Burlingame, California-based Lyra Health has pruned its administrative and management workforce, joining a handful of behavioral health companies to do so in the waning days of 2024.
Last week, the business-to-business-focused digital mental health company gave staff notice that it would lay off about 2% of its workforce. The total number of employees impacted totaled 77, according to Fierce Healthcare.
“We made these changes to better support our customers, providers, and clients as Lyra grows in our evolving market,” a representative of Lyra Health told Behavioral Health Business. The layoffs did not impact clinicians engaged in patient care, they added.
The company declined to answer specific questions. It’s not clear what forces prompted the layoffs.

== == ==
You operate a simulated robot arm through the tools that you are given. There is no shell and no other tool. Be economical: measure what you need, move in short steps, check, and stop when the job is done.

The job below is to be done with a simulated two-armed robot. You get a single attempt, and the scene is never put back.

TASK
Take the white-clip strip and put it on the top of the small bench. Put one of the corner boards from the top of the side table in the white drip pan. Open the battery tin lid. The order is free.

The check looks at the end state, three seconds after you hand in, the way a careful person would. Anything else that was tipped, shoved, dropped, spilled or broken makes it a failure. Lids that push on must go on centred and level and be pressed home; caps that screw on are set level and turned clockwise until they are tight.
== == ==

Lyra Health is one of the best-financed mental health startups coming out of the post-pandemic virtual health care boom. The company has raised about $910 million in venture funding, according to Crunchbase.
Recently, Behavioral Health Business has tracked other layoffs in both the digital and brick-and-mortar spaces.
Most recently, the Phoenix-based youth behavioral health provider Embark Behavioral Health laid off about 60 people in administrative and management roles.
In October, digital therapy enablement platform Alma laid off 9% of its staff, while Brightline, a digital pediatric behavioral health provider, shut down most of its digital services as part of a pivot to a hybrid of in-person and telehealth services for youth and families.
These came in the context of other health care companies laying off staff. However, recent data show that most of the behavioral health layoffs echo the beats of the wider economy, where most layoffs are happening in the technology sector.